If you sail in uncharted waters, during storms, with mutinies underway, large rips in the sails, and sharks circling the craft, the outcome can’t be good. After all, you are made of clay, an earthen vessel.

There are those who apparently sail the seas unscathed. We read their biographies and marvel at their heroics, conquering for Jesus throughout their lives. Are these sanitized accounts? We wonder. Is there a thing or two left out? Was their inner thought life as pure as presented?  Were there not battles with the devil that were lost? Who makes the trip without incident anyway?

The Scripture is not so eager to clean up the lives of the saints; after all, why all the admonitions to live a godly and holy life. Right, it is not automatic. We do have David, and we have Peter. There is John Mark whom Paul refused to take with him on the second missionary journey because of a failure on the first. But this is not about excuse making or an invitation to hid behind the failures of others and thereby diminishes or even out right deny personal culpability.

Does not the devil lurk near the door? (see 1 Peter 5:8) Does not Satan wage war against the ‘woman’? (see Genesis 3:15) Is there really spiritual warfare that Christians engage in? If it is not real then the biblical doctrines around the demonic realm would be nothing more than a hoax. No the devil wins some small skirmishes, even some battles, though the final triumph goes to the Conqueror. Still by means of false signs and wonders, the lust of the flesh, the lust of the eyes, and the pride of life, the devil is a present and powerful enemy.

Should the wounded be left on the field of battle to groan and suffer? Is it right that the shipwrecked be left to fight the raging elements and the sharks in the storm tossed seas — alone? Certainly they made their decisions; they deliberately rebelled and acted out. Shouldn’t they get what they earned!

The Good News is that there is mercy and grace for the believer as well as the non-believer. The Christian, but more, the Christian leader, is often rejected and ignored, unless of course he or she has a national following.
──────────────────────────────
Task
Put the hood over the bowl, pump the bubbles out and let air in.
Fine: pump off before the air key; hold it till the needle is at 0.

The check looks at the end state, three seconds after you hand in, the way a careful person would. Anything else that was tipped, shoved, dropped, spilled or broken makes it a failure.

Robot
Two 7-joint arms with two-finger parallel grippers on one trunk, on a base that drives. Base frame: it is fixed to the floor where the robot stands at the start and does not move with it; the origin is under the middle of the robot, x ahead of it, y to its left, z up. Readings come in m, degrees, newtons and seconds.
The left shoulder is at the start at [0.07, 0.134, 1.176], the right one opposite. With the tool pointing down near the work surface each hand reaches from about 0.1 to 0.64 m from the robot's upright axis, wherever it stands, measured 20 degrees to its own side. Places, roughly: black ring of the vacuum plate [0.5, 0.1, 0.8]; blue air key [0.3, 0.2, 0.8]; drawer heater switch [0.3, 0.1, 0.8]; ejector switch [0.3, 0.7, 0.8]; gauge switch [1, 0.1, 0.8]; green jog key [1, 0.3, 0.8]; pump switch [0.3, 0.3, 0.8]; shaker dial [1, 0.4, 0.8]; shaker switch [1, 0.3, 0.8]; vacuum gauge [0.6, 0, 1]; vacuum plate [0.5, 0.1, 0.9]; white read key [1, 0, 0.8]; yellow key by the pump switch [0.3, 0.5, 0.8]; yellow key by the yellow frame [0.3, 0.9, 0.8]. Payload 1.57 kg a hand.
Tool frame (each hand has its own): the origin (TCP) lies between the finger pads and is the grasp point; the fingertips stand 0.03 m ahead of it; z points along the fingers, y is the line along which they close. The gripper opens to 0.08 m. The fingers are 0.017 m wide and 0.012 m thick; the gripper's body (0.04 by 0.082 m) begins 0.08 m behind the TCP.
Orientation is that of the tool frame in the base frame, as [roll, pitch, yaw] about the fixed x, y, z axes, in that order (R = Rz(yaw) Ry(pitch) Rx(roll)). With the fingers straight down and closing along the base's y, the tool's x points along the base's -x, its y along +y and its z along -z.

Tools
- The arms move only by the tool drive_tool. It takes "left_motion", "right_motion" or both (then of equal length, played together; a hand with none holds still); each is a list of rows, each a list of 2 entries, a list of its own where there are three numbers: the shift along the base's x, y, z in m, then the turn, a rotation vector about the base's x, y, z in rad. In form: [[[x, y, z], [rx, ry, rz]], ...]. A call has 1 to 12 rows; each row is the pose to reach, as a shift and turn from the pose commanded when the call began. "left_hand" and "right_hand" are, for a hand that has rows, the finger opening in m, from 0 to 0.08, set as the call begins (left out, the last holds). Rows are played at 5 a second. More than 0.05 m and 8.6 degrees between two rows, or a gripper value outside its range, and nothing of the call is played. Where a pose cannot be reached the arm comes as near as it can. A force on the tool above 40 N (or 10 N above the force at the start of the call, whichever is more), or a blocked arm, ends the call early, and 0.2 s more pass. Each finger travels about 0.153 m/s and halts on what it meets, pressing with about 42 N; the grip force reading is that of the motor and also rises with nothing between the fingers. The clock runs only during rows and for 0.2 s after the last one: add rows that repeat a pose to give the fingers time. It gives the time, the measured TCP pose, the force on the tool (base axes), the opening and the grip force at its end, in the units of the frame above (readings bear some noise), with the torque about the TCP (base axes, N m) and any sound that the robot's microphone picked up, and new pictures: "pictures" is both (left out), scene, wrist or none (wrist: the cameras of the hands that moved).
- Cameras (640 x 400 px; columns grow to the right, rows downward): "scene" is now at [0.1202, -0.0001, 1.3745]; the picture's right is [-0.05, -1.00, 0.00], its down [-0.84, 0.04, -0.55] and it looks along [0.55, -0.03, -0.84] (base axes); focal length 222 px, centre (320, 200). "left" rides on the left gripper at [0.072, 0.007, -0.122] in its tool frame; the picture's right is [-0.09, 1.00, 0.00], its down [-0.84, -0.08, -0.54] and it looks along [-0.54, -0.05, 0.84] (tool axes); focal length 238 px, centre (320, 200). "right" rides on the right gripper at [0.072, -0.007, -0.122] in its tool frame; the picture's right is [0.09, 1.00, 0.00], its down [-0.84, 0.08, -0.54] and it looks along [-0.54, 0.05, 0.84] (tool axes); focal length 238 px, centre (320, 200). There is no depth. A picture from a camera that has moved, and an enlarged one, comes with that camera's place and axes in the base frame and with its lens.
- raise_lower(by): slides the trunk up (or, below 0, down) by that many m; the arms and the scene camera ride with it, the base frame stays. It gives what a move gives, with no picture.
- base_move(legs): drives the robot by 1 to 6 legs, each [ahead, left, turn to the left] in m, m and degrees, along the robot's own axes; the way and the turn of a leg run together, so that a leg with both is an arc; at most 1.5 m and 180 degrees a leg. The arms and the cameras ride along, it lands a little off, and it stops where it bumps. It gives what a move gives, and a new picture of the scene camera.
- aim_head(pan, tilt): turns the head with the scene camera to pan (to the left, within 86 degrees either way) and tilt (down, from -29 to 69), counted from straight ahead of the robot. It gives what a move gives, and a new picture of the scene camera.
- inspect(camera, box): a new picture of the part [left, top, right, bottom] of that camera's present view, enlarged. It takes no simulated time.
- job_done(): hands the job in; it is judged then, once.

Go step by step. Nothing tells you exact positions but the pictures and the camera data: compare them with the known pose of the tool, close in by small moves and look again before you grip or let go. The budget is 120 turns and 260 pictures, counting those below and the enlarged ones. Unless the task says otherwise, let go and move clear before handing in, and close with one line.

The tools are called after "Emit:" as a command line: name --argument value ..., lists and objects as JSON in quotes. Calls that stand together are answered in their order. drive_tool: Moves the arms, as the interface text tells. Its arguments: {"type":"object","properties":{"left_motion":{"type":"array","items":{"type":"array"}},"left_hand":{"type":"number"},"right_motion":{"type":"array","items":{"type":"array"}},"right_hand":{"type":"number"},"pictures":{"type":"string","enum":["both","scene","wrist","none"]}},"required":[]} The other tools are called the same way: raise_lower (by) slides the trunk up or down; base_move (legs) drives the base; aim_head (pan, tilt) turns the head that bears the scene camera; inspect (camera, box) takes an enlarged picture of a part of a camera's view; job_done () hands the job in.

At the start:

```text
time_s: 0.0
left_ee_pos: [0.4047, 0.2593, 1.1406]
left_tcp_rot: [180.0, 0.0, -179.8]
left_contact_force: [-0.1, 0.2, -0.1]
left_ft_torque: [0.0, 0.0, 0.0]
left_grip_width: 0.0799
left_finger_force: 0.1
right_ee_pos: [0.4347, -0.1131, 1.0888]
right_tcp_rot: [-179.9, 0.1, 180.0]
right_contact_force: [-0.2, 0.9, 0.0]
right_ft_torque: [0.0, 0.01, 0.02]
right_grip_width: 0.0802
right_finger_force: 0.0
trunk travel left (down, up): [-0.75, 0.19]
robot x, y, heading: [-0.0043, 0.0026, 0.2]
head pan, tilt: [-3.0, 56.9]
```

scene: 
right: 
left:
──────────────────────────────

Where are the first-responders? Where are those who do not fear getting their hands soiled and even scarred? Must we really abandon those who have fallen and so avoid guilt by association?  Are there those who will risk being castigated for not rejecting the beaten and robbed pilgrim?

There are such and I have discovered them. They are brave even fearless; they care more about the enemy not having his way with the victims, who are not without guilt certainly, but see a larger good, a life yet to be lived out. They care not if they are called “liberal” or a “partner in crime” and will risk the scorn directed at them. These good Samaritans — I have encountered some few along the journey who saw a fallen comrade battered and bloody. In their eyes they beheld a snap shot in time, which tells only a fraction of the story; they knew there would be more to be told.